Thanks in advance for any suggestions anyone can offer.
Cheers,
A

Comments

  • asw32 wrote: »
    (is that right - the money invested/gained is simply transferred when leaving jobs?).
    No you can leave it frozen (to accrue growth) and take a long term view.
    asw32 wrote: »
    I had planned to invest it all in commodities as i thought they would have a good year with stock/property market uncertaintity, but looking through the options from all 3 providers, it's all just bonds and equities.

    Commodities are vey high risk usually accounting for 3-7% of an average portfolio. Unless you are Mr Gung-ho himself and willing to gamble, this would be foolhardy
    asw32 wrote: »
    Has anyone got any recommendations on what will give me the best perforamnce over the next 12 months, and which fund to go for?
    At the moment, I'm debating going for the safest, cash-based option simply to ensure my investments don't actually shrink - but if I can have some 'profit', then all the better.

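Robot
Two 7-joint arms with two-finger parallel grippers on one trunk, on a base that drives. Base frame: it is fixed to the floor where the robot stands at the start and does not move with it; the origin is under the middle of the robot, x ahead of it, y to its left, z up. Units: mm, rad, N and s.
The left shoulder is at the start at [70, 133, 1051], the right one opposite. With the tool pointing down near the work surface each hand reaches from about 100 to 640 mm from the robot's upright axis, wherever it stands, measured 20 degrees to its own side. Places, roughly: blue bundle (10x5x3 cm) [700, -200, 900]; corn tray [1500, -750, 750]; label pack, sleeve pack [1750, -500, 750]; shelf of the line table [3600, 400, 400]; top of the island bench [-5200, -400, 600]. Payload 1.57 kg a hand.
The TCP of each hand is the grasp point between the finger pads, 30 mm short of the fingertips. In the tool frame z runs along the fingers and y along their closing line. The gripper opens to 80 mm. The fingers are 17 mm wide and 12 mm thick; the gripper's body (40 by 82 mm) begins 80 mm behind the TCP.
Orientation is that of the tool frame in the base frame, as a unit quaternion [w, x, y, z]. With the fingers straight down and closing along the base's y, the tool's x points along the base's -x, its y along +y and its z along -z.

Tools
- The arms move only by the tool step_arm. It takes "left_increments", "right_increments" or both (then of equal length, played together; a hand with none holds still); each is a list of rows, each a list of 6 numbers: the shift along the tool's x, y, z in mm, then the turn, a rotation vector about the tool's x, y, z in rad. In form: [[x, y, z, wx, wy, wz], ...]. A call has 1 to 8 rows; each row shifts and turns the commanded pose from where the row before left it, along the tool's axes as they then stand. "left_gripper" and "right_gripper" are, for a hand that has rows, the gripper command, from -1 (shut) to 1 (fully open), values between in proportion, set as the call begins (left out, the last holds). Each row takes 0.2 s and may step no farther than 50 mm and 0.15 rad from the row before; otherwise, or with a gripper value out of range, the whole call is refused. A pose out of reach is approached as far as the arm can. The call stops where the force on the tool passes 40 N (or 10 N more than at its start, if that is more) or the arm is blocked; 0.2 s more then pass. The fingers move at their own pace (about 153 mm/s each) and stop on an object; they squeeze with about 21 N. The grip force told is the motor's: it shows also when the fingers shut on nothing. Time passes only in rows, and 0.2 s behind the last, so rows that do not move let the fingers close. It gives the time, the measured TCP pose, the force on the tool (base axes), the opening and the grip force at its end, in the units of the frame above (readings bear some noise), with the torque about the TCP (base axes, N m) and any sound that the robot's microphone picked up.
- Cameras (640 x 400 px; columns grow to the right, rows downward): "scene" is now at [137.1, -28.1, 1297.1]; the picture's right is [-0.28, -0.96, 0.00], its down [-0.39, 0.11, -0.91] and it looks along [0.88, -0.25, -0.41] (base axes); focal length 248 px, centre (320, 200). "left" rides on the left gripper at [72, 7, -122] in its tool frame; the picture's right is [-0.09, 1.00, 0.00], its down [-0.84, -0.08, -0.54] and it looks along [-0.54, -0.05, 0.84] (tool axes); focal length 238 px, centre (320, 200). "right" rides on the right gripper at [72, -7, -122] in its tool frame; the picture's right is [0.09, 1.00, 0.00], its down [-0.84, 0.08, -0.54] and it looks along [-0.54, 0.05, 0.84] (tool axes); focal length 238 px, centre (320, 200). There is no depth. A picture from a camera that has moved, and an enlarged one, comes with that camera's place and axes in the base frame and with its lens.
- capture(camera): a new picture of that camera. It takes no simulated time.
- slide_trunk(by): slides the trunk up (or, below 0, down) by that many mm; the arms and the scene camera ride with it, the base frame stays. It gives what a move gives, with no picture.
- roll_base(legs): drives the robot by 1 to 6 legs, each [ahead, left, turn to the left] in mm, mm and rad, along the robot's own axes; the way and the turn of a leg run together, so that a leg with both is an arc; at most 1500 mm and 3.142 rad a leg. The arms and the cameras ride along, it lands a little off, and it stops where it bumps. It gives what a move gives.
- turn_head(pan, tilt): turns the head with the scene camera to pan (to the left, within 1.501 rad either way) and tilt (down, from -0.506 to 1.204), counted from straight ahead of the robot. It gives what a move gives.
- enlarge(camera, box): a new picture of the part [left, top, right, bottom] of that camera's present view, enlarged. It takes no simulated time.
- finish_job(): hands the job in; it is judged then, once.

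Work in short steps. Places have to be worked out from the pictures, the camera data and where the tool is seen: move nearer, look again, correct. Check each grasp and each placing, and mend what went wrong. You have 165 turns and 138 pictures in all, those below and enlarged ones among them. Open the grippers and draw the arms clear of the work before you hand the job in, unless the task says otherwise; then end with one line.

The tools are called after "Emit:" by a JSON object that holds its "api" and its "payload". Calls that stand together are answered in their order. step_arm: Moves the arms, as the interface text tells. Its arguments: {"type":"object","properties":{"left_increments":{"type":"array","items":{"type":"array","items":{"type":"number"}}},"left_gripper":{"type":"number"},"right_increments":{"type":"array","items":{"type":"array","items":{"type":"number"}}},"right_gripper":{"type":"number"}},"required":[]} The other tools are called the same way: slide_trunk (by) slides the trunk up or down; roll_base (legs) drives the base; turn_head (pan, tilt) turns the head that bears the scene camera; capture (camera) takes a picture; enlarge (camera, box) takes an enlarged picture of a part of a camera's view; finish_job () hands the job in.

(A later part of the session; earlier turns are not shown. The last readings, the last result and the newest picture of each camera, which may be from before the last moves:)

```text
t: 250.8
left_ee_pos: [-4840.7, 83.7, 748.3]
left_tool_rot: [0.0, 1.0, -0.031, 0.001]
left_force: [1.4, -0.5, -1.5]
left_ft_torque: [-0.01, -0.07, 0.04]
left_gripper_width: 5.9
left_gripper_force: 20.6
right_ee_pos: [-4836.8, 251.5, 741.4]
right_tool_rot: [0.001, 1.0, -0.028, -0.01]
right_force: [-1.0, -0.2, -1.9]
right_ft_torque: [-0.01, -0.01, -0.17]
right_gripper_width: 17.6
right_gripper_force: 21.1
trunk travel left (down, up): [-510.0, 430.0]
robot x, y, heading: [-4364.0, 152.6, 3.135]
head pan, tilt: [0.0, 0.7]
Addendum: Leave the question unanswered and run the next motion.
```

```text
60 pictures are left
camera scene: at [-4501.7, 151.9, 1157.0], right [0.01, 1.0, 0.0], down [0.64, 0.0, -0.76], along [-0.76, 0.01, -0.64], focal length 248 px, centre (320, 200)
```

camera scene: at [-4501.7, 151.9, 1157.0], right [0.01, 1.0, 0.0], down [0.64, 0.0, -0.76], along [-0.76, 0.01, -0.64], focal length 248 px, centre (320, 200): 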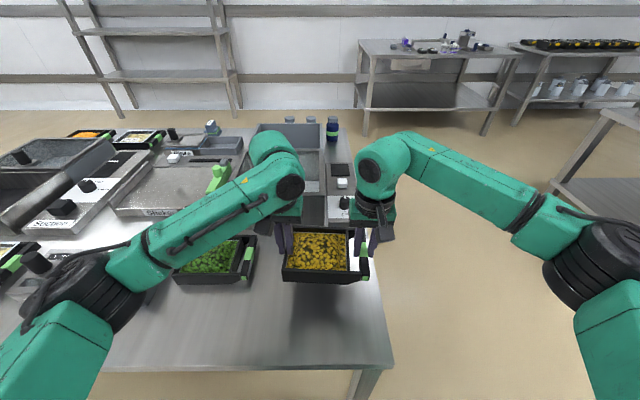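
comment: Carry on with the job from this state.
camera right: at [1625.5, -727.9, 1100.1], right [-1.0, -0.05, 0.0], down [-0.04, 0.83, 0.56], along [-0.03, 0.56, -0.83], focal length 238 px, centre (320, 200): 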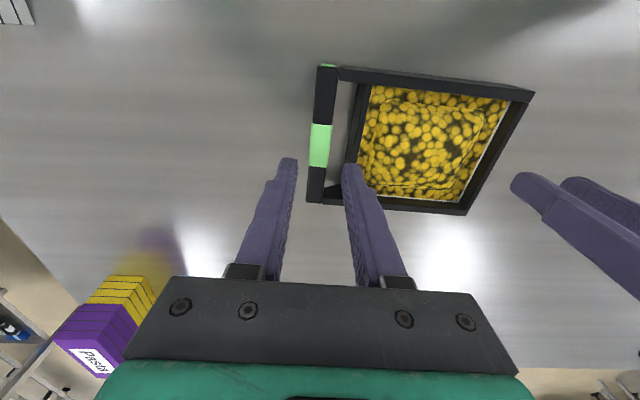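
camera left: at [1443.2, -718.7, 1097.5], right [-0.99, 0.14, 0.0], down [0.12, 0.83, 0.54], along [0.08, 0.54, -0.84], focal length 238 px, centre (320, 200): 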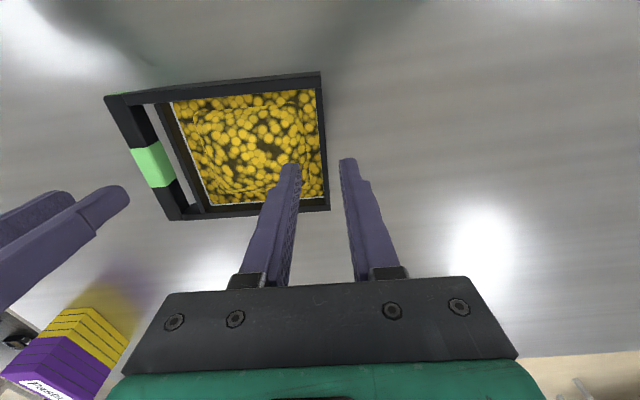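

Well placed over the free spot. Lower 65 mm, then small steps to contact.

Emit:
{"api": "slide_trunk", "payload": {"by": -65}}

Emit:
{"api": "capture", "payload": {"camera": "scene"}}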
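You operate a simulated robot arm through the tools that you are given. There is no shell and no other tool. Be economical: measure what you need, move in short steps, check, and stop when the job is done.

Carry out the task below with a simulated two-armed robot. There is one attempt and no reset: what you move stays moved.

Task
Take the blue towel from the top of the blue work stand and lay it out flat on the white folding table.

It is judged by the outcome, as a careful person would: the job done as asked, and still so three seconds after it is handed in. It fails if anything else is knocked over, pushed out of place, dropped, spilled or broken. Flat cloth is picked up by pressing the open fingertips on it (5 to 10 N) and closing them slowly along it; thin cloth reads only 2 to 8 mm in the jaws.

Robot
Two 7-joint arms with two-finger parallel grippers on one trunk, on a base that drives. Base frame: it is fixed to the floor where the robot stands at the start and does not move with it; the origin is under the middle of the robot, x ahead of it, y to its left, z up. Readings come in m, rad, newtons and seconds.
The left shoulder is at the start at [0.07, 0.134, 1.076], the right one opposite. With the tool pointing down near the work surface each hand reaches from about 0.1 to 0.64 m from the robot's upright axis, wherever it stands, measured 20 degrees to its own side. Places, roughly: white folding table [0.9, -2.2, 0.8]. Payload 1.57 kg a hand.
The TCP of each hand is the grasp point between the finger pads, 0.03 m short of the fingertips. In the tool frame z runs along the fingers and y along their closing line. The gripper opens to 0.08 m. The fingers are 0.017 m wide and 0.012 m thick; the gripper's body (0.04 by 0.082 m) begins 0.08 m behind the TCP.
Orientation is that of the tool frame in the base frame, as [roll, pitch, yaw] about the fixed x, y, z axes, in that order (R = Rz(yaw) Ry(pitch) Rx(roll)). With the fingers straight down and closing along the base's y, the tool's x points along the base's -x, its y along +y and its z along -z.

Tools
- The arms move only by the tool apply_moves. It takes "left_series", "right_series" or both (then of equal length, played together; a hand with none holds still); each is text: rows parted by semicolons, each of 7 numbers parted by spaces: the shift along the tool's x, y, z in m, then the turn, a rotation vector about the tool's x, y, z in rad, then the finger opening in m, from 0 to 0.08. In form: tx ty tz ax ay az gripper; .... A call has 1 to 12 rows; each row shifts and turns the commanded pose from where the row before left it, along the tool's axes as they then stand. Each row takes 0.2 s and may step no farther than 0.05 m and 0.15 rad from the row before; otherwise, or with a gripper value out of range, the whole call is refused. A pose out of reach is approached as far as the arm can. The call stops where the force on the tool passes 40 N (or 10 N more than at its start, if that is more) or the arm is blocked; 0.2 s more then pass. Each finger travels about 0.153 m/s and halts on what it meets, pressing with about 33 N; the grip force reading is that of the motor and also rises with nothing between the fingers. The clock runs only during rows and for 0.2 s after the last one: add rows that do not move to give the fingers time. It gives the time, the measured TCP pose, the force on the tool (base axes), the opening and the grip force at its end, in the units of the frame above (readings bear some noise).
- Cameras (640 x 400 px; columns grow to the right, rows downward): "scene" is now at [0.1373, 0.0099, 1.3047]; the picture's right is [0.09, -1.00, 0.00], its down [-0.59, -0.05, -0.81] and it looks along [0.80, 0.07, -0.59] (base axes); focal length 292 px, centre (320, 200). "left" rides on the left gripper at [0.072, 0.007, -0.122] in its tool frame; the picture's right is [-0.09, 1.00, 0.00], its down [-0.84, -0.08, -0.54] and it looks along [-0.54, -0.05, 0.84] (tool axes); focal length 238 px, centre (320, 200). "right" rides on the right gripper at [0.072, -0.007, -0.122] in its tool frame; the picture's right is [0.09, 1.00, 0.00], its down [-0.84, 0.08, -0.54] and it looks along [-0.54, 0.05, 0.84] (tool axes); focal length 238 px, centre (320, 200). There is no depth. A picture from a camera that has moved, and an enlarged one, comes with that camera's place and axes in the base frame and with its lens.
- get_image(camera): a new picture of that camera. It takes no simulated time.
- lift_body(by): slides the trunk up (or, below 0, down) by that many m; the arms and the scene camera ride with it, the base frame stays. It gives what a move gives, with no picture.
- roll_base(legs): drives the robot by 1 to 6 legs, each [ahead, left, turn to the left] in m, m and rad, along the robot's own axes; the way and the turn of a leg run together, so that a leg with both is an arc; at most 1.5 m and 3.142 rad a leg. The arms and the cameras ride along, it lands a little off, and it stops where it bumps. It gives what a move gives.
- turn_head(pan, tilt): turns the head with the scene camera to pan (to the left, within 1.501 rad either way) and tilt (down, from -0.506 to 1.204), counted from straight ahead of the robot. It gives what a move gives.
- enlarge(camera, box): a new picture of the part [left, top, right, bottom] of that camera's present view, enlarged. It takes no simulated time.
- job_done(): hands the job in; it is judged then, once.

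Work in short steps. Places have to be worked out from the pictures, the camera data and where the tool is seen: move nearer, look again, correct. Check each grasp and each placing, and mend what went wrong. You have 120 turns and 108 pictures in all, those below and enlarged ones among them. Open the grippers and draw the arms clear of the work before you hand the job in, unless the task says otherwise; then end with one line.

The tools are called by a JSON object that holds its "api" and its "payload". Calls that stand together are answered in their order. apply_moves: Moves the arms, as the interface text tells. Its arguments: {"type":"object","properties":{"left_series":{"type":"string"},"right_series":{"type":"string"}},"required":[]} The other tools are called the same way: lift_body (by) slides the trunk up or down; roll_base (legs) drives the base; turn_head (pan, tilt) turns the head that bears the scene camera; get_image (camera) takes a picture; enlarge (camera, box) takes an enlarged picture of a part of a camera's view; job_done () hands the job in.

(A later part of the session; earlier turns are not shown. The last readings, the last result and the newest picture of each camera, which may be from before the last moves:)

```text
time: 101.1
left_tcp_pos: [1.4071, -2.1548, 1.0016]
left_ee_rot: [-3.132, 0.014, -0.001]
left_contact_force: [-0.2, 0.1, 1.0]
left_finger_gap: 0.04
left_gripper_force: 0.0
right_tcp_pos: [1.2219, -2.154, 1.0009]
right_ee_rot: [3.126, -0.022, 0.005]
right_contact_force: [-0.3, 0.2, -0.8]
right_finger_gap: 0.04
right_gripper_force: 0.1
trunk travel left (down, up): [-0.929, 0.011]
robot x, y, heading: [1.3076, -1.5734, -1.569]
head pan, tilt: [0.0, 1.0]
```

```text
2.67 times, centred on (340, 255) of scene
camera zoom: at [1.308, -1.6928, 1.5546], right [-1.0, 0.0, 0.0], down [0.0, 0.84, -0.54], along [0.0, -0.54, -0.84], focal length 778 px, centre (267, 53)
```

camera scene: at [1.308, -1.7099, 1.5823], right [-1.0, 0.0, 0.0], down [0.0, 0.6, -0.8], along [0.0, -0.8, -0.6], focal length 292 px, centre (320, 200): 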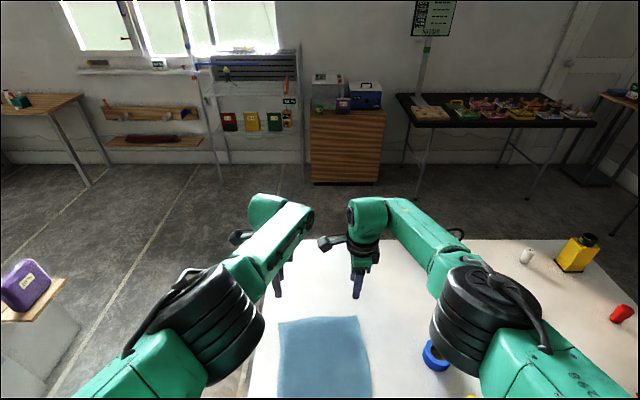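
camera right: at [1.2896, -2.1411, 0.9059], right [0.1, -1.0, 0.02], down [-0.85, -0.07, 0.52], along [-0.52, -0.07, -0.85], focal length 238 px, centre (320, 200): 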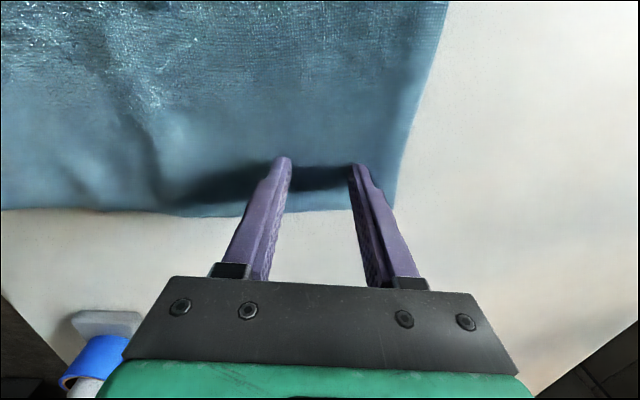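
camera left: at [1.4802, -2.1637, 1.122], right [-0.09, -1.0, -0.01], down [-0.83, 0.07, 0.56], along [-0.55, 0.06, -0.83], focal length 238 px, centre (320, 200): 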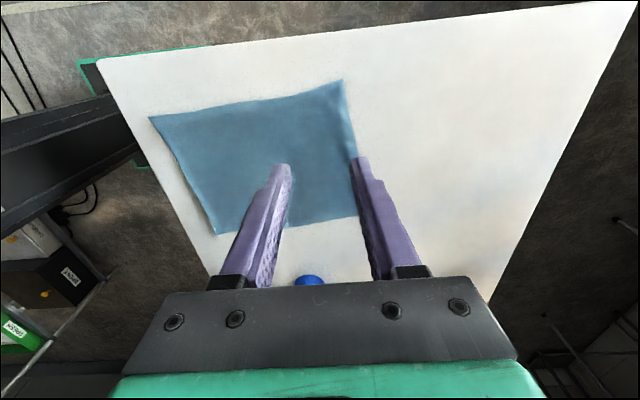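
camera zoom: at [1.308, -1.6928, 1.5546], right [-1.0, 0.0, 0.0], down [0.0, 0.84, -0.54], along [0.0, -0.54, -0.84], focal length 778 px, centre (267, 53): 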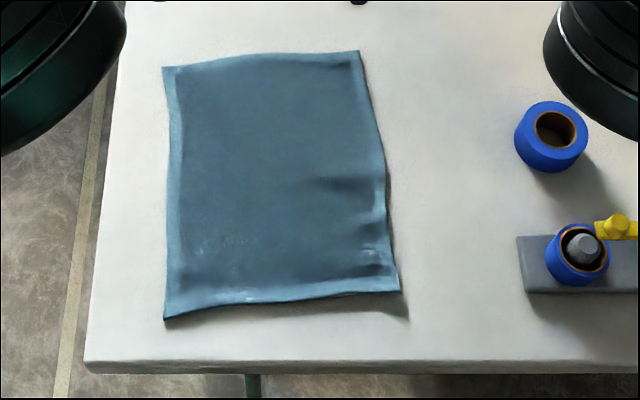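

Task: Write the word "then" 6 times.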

    If you are only taking a 12 month view in any market circumtances cash is always the best option. But it may or may not be a good idea to take only a 12 month view since it can be left (and even if it transferred it could be moved from and to similar investments) . While accepting that the ride will be bumpy, buying equities when they are unpopular might be a good idea. Not having a crystal ball a balanced mixture of investments is often the way forward, but given that we are in volatiule times why not do it gradually from cash rather than investing all at once.